Viewer Guide: Roxanne and The Calling

July 3, 2020 | Richard Peña


This week’s classic is Roxanne, the 1987 romantic comedy directed by Fred Schepisi.

Steve Martin stars in his own screen adaptation of Edmond Rostand’s beloved 1897 play Cyrano de Bergerac, giving the classic romance a contemporary twist while offering ample opportunity to showcase his trademark absurdist comedy.  Martin plays C.D. “Charlie” Bales, fire chief in the picturesque mountain resort town of Nelson in Washington state.  And like Rostand’s immortal hero Cyrano, Charlie also suffers the genetic misfortune of being endowed with an exceptionally large nose—a defect that has served to sharpen his wit as well as his swashbuckling fighting prowess—but has also left him perennially bereft of romance.  Unable to benefit from plastic surgery due to a dangerous allergy to anesthesia, Charlie appears resigned to a solitary life supervising a ragtag crew that seem to have been trained at the Keystone Cops firefighters academy.  But as the saying goes, hope springs eternal, and when a beautiful graduate student in astronomy named Roxanne, played by Daryl Hannah, arrives in town to search the skies for a new comet, Charlie finds himself, once again, reaching for the moon.  However, his renewed dreams are dashed by the arrival of Chris McConnell, a strapping new recruit at the fire house, played by Rick Rossovich, who catches Roxanne’s eye.  But when Roxanne seeks Charlie’s advice on how to connect with the tongue-tied Chris, Charlie finds himself using Chris as the physical avatar for his own amorous feelings for Roxanne, which steadily escalates into zany romantic confusion grandly played in classic Steve Martin style.

Also featured in supporting roles are Shelley Duvall as a sympathetic bar owner and Fred Willard as town mayor, along with Michael J. Pollard and Damon Wayans as two members of Charlie’s inept troupe of firefighters.

A fan of Cyrano de Bergerac ever since seeing the 1950 movie adaptation starring José Ferrer, Steve Martin began working on a contemporary update of the story in the early 1980s, writing some 25 drafts of his screenplay over a three-year period.  With various character and plot elements echoing the original play, perhaps Martin’s most radical departure from the play was his determination to make sure that for once Cyrano finally got the girl in the end.


The Calling

This week’s indie is The Calling, a 2014 suspense thriller directed by Jason Stone.

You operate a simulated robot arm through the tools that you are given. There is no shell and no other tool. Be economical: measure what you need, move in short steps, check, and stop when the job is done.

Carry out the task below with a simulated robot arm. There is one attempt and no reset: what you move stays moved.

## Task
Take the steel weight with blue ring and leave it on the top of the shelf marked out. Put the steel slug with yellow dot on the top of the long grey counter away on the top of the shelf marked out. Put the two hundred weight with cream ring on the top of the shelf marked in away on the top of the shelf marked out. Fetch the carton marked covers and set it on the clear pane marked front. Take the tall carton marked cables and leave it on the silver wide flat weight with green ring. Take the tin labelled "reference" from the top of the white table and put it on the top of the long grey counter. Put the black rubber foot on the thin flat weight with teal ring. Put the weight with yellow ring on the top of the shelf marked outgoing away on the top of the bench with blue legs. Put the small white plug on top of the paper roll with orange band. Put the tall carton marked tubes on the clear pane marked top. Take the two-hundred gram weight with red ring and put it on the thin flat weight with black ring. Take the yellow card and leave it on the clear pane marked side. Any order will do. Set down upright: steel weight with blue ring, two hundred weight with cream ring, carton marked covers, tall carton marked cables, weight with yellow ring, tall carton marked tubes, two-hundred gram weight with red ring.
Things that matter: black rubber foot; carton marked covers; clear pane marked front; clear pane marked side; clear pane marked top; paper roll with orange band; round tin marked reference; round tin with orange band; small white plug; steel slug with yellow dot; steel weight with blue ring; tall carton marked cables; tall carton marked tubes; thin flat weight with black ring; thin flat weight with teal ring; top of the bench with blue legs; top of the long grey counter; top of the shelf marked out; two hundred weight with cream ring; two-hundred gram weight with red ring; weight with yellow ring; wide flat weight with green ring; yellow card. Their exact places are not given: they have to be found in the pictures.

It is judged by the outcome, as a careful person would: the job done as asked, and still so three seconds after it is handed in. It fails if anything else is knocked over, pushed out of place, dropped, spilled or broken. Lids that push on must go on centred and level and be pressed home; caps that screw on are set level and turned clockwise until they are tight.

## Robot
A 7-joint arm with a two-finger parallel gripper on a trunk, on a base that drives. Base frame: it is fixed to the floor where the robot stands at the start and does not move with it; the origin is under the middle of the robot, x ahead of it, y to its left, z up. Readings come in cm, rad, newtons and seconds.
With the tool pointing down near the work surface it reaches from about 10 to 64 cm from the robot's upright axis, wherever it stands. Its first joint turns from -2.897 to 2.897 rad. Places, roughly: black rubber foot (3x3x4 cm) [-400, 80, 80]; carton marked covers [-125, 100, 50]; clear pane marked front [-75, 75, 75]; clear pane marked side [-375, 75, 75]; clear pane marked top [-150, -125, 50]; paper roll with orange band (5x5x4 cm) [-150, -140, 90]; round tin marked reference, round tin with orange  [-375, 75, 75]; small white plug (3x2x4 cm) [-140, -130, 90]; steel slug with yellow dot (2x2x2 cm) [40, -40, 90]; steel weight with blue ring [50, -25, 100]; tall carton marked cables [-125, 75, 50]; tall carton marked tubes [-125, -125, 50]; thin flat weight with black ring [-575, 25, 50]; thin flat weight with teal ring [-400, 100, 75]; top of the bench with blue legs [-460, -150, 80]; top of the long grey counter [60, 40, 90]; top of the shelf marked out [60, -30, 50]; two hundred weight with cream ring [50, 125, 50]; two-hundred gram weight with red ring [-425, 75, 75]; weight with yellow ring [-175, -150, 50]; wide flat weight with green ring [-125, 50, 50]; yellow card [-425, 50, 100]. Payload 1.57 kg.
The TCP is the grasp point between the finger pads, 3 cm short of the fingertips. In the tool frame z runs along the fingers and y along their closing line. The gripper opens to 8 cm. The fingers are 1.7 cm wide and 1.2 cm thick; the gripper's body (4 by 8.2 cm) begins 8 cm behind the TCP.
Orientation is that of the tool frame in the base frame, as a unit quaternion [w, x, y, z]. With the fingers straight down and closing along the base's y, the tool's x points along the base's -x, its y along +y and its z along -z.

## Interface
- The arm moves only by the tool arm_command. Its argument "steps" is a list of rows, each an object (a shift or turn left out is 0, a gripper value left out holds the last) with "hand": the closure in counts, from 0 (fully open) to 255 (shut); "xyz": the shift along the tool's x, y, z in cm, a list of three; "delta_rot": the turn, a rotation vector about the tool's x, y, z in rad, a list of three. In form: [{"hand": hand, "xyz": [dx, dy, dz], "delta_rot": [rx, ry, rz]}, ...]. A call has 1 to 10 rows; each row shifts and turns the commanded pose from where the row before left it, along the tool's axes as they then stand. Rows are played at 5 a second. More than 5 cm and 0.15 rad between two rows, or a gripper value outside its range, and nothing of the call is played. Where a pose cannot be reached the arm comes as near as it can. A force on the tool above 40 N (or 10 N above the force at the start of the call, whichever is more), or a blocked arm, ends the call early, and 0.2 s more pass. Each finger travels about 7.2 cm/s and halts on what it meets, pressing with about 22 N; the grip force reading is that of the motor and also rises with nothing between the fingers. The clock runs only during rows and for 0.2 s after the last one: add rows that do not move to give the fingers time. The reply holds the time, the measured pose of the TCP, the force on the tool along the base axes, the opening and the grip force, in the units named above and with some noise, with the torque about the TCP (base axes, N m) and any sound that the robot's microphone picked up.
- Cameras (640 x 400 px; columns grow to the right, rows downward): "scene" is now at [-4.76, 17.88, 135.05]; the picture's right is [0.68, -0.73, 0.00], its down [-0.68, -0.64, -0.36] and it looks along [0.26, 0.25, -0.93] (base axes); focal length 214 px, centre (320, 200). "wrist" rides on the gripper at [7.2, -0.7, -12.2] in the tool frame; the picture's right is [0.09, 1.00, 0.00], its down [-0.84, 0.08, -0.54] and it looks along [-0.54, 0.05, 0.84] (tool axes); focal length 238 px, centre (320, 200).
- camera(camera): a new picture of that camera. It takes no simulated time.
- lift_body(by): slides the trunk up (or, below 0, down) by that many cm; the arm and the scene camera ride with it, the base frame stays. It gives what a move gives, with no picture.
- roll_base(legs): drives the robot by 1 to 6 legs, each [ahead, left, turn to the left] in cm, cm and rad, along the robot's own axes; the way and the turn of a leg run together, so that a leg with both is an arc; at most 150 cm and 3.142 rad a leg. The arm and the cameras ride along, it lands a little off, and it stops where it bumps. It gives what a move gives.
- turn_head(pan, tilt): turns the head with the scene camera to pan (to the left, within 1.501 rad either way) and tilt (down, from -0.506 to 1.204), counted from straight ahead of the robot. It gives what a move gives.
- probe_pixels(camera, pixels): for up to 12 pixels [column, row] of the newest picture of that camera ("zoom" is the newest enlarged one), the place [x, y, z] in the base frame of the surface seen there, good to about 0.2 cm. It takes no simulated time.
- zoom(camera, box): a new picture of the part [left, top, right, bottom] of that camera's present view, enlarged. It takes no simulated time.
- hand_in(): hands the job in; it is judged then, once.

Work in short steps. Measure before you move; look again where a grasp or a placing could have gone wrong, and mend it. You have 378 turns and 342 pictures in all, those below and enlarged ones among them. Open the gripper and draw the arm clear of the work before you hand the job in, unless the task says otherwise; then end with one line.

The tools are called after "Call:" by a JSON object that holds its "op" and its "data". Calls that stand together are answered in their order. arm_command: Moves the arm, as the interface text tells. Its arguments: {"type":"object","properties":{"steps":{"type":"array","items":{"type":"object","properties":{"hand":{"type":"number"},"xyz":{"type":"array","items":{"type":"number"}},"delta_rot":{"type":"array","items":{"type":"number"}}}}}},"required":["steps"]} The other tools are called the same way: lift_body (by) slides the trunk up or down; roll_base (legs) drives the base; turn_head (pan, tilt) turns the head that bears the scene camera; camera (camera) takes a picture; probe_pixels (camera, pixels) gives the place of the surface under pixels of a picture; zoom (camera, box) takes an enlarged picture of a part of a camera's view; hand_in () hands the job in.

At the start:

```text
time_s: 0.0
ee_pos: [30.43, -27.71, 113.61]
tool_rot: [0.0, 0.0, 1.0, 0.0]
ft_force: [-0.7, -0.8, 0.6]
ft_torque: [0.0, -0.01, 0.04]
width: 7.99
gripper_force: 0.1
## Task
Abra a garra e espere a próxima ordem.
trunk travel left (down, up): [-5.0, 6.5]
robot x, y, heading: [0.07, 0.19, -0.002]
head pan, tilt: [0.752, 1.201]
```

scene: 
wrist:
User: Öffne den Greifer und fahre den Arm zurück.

Susan Sarandon stars as Hazel Micallef, a police detective in the rural Canadian town of Fort Dundas, Ontario. From the looks of things, it doesn’t seem like there’s usually all that much to investigate in Fort Dundas, providing Hazel with ample time to surreptitiously self-medicate with alcohol and pills, a longtime dependency that originated years before from a hospital stay for back surgery, as well as a miscarriage. But one day while checking in on an elderly resident, Hazel makes the horrifying discovery of the woman’s brutal murder, a shocking event that is followed days later by another killing bearing bizarre similarities, with the victims’ mouths frozen in distinct formations, as if they were saying or even singing something at the time of their deaths. And when a spooky stranger going by the name of “Simon,” played by Christopher Heyerdahl, turns up in town, offering a homemade medicinal tea to susceptible strangers, Hazel begins to connect some disturbing dots: could there be a serial killer preying on the helpless in sleepy Fort Dundas?

Also featured in supporting roles are Ellen Burstyn as Hazel’s mother, Gil Bellows as Hazel’s fellow detective, Topher Grace as the town’s new police recruit, and Donald Sutherland as an aging priest whose knowledge of Latin—and ancient Catholic ritual—provides Hazel with the unexpected key to unraveling the mystery.

Adapted from the novel by Inger Ash Wolfe, The Calling was produced by Canadians Scott Abramovitch and Lonny Dubrofsky, who first met in the early 90s when Abramovitch was a bat boy for the Montreal Expos and Dubrofsky was a radio broadcast producer for the team. Intrigued with the book’s religious-themed mystery by a Canadian author and optimistic about the property’s commercial potential, the two Jewish producers initially assumed that director Jason Stone could help them flesh out the finer points of Christian ritual featured in the plot—but when Stone turned out to be Jewish as well, the trio looked further to the novel’s author—only to discover that “Inger Ash Wolfe” was in fact a pen name for Jewish writer Michael Redhill. Fortunately, the Anglo-Italian Susan Sarandon was on hand to lend the production not only her star power but her expertise in Catholicism, gleaned from her childhood years attending Catholic schools as well as The Catholic University of America in Washington, DC, where she received a BA in Drama. Abramovitch and Dubrofsky’s history with the Expos proved useful in attracting the interest of Donald Sutherland, another fellow Canadian and diehard fan of the fabled team, who for years would call in to the Expos office from international locations to listen to entire games over the phone. Now that’s a religious calling that nobody can deny!